How They Navigate and Operate
A modern USV integrates several core systems into a single hull: propulsion (typically diesel engines or electric motors), autonomous navigation software, satellite and radio communications, power management, and modular payload bays that can be swapped depending on the mission.
Autonomy exists on a spectrum. At the lowest level, a human operator drives the vessel remotely using cameras and sensors relayed over satellite links. At the highest level, the vessel plans its own route, avoids shipping traffic using radar and automatic identification system (AIS) data, and executes its mission with only periodic check-ins from a supervisor. Advanced USVs comply with international maritime collision-avoidance rules (COLREGS) on their own, a major technical challenge given the unpredictability of busy sea lanes.
What Missions They Perform
USVs are not one-size-fits-all. Their modular designs let navies reconfigure them for different roles:
- Anti-submarine warfare (ASW): USVs equipped with sonar arrays can trail enemy submarines for weeks at a time. DARPA's Sea Hunter, a 40-metre trimaran launched in 2016, demonstrated that an unmanned vessel could autonomously track diesel-electric submarines—the kind many adversaries operate—at roughly $15,000–$20,000 per day, compared with $700,000 per day for a crewed destroyer.
- Mine countermeasures: Drone boats can tow sweep systems that emit acoustic and magnetic signals, triggering sea mines to detonate at a safe distance—a task that has historically been among the most dangerous in naval warfare.
- Intelligence, surveillance, and reconnaissance (ISR): Fitted with radar, electro-optical sensors, infrared cameras, and signals-intelligence payloads, USVs can patrol borders and littoral zones for extended periods without crew fatigue.
- Surface warfare: Some nations are developing armed USVs that can carry missiles or serve as fast-attack craft, though the ethics and legality of lethal autonomous weapons remain hotly debated.
Who Operates Them
The U.S. Navy established its first dedicated unit, Unmanned Surface Vessel Squadron One (USVRON-1), at Port Hueneme, California.
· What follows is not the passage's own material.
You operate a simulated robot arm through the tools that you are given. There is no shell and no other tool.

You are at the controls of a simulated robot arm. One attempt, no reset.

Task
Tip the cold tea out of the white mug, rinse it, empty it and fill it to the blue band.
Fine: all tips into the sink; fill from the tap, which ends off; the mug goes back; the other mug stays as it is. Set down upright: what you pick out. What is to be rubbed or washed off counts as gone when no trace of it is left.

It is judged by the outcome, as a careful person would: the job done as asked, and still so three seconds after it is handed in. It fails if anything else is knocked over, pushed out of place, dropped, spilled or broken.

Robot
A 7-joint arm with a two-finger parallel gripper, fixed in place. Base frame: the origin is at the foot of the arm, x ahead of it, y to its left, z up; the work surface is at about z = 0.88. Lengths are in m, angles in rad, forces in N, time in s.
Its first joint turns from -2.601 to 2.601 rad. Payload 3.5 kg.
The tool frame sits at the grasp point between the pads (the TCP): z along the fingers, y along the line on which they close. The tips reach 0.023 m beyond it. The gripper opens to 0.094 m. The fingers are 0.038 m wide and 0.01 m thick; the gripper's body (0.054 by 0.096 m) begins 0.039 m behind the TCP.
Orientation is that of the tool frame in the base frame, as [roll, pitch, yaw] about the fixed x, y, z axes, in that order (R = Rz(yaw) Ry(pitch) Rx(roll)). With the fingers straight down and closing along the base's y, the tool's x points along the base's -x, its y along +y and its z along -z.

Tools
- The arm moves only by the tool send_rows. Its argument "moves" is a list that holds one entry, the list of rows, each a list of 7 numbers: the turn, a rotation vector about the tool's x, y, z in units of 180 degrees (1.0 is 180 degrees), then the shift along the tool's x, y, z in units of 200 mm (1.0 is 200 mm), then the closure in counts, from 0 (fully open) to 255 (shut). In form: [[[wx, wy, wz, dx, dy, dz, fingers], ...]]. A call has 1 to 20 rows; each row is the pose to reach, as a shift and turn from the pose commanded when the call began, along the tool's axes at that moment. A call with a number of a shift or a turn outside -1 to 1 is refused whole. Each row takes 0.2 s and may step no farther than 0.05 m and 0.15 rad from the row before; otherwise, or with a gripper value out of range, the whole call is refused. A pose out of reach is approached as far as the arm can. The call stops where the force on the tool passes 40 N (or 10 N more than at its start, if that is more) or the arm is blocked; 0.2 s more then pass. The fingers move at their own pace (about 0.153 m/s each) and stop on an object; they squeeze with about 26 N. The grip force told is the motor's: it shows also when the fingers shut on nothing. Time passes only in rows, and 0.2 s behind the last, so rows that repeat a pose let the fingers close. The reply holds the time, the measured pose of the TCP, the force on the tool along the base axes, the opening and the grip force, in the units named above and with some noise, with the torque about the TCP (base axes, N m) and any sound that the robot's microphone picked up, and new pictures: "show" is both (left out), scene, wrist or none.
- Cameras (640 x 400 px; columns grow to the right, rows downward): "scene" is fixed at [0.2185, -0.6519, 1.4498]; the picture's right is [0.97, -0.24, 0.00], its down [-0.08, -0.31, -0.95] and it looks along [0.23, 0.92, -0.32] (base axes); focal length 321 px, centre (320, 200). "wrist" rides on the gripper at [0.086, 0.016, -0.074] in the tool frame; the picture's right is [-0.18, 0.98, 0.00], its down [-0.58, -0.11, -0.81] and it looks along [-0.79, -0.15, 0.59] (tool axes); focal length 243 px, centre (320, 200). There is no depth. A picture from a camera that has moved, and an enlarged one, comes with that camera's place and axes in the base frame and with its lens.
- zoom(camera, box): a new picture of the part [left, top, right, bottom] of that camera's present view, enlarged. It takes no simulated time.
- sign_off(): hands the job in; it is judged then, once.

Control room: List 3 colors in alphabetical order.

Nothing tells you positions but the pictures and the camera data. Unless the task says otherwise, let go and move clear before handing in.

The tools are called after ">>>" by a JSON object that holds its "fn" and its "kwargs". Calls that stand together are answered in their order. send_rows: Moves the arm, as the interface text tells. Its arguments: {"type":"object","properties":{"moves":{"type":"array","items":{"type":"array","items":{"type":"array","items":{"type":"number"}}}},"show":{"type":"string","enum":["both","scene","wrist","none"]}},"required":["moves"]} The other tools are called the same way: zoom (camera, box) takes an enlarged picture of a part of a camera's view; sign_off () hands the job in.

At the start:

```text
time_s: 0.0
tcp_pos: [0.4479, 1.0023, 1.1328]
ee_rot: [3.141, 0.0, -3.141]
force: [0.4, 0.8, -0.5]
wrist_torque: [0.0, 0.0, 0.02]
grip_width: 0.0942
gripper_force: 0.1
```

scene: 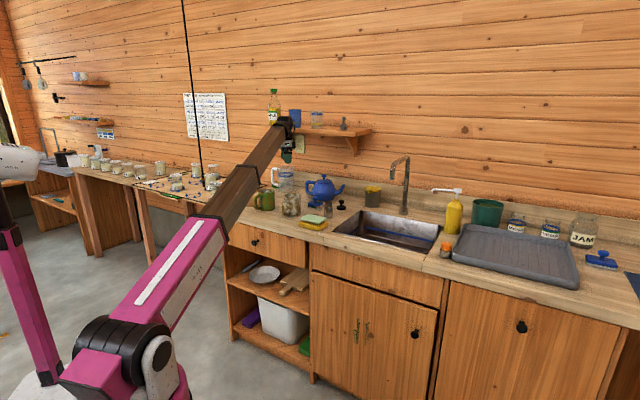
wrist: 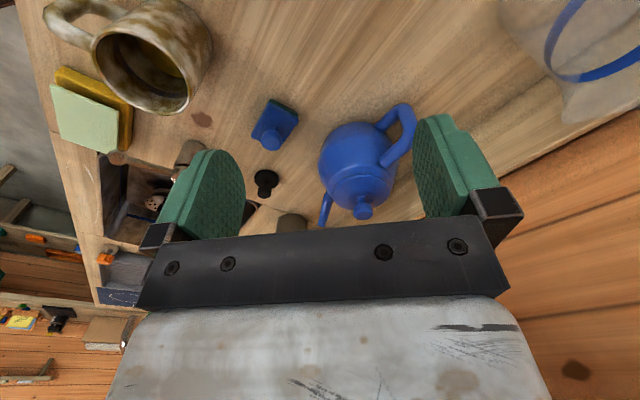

The squadron operates vessels including Sea Hunter, Seahawk, Ranger, and Mariner. A third squadron, USVRON-3, followed in 2024. During exercises in the Indo-Pacific, these vessels collectively logged over 46,000 nautical miles navigated primarily by autonomous systems.
Israel's Elbit Systems produces the Seagull, a multi-mission USV designed for mine hunting and ASW. Norway has developed mine-countermeasure mothership concepts that deploy smaller underwater drones. Turkey, China, and several NATO allies are investing in their own programs.
Why They Matter
Cost is the clearest driver. A medium USV can be built for roughly $20 million—a fraction of a guided-missile destroyer's multi-billion-dollar price tag. Navies can field larger numbers of cheaper unmanned platforms, creating what strategists call a distributed fleet that is harder for an adversary to knock out in a single strike.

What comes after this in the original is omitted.